Tiny ants can have a big bite, and a newly released video offers insight into the insects’ power.
The footage shows ants push their stingers through wax film and repeatedly release their venom.
Adrian Smith, who works with the North Carolina Museum of Natural Sciences in Raleigh, says it may have been the first time the microscopic process was caught on video.
“I think I know why this hasn’t been filmed before,” he said Monday on his Ant Lab channel on YouTube. “Ant stingers and the parts of them that are moving are really tiny and really fast.”
So, Smith slowed down the footage to help people glimpse the insect, which can release more than a dozen drops of venom in one second, he said on Ant Lab.

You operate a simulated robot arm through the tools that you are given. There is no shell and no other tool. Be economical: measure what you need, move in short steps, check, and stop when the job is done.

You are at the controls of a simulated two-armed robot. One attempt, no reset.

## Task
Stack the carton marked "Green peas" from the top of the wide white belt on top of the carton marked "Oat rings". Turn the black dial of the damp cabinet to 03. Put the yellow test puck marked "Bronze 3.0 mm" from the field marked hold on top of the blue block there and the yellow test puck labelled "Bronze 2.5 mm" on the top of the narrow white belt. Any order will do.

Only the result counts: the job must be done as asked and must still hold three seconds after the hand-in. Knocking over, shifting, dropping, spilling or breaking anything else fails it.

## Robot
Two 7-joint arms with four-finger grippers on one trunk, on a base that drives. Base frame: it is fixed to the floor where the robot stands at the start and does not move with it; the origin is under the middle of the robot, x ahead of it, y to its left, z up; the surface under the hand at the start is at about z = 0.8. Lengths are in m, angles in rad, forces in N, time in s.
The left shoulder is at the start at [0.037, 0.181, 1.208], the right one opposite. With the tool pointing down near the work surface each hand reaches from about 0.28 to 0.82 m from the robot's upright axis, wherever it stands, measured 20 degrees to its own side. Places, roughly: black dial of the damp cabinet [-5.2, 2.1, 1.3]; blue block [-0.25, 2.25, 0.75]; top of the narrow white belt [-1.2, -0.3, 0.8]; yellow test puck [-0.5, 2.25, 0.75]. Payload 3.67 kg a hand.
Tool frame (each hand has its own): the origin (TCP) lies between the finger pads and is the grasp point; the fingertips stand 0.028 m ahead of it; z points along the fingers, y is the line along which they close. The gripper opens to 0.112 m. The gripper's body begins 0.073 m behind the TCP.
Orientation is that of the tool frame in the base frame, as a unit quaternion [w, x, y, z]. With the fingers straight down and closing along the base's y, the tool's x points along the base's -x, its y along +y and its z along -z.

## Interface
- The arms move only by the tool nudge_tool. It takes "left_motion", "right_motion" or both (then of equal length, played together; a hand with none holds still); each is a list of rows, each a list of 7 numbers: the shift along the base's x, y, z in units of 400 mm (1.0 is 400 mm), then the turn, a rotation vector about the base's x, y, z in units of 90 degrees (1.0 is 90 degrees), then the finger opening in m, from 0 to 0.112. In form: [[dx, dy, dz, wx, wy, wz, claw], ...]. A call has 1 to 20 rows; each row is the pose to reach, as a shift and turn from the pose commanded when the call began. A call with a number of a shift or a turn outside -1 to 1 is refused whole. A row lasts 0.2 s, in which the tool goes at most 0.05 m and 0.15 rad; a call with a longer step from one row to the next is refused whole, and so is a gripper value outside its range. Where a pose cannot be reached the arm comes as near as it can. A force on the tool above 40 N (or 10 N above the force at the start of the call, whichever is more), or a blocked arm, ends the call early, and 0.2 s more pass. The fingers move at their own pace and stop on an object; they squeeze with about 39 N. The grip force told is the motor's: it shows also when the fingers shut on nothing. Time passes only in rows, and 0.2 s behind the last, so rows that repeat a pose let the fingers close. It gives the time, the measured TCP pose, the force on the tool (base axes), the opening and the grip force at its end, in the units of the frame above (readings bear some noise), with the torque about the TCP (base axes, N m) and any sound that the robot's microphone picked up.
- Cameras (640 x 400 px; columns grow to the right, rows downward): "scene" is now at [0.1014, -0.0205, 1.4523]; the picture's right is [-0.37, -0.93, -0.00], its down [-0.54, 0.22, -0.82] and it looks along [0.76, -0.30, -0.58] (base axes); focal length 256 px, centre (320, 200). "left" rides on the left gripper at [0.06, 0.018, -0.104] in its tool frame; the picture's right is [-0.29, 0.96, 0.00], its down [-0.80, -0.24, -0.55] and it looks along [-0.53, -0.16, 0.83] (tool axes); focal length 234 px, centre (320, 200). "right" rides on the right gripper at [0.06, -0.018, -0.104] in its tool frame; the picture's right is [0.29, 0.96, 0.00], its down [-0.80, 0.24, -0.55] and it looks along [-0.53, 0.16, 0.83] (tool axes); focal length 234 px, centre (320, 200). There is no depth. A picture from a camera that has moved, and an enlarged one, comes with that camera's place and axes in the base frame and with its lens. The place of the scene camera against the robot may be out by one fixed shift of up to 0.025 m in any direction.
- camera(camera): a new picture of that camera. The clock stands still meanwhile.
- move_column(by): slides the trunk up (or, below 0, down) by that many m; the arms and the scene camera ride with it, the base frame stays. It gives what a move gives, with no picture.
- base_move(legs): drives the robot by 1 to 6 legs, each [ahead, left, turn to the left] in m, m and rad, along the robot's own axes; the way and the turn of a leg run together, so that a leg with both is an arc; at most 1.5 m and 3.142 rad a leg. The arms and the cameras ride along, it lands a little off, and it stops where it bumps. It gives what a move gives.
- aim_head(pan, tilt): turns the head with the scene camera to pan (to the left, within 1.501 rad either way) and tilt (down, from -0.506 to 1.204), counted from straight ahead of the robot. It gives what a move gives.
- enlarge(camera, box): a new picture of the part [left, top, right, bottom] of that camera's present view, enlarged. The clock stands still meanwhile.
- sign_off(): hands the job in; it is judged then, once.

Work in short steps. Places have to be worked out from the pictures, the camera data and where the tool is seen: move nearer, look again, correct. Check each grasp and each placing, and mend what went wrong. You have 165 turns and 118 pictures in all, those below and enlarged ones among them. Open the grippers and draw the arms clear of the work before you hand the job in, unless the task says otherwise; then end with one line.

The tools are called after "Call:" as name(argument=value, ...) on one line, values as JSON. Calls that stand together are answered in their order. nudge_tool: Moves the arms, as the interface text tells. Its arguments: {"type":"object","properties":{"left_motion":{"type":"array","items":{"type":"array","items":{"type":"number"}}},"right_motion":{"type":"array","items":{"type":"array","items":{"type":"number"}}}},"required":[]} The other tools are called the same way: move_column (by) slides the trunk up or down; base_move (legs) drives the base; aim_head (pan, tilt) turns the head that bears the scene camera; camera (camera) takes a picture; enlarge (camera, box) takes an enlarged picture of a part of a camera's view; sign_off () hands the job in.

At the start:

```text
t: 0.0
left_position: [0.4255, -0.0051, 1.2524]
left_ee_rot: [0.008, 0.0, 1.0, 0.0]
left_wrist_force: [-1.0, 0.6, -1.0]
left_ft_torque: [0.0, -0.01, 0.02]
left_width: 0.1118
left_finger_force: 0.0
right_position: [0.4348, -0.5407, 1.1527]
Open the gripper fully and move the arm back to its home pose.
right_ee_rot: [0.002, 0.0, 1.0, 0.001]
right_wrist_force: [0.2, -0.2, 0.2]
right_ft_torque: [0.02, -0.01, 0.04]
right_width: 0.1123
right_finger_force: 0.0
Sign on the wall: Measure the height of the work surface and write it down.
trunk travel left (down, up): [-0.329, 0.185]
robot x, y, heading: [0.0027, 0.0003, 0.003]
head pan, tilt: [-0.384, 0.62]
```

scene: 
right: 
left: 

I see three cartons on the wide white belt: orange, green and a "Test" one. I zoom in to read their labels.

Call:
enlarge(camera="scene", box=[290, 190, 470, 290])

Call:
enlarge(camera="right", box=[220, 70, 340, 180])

He also zoomed in — a lot — to see the stingers, which in harvester ants are “smaller than the width of a human hair,” according to the video, which captures Florida harvester and trap-jaw ants in action.
And Smith ended up seeing ants move back and forth when they sting, and the speed helps determine “whether or not an ant catches its prey or avoids becoming prey itself,” he says.
“Having an effective, and fast, venom delivery system is super important for a lot of ant species,” he wrote on Twitter. “It’s hard to sting things that don’t want to be stung.”
To help people visualize that, he says he captured a “slow-motion scene of a harvester ant & mealworm rodeo,” which shows the ant trying to get its chance to sting the bigger animal.
Smith says he created the new video after filming a fire ant near his skin and wanted to learn more. Stings from that species can cause “a burning sensation” and produce red bumps, the Centers for Disease Control and Prevention says.
One of the ants Smith filmed, the Florida harvester ant, “is not considered an aggressive ant, but its venomous sting is very painful,” Orkin says.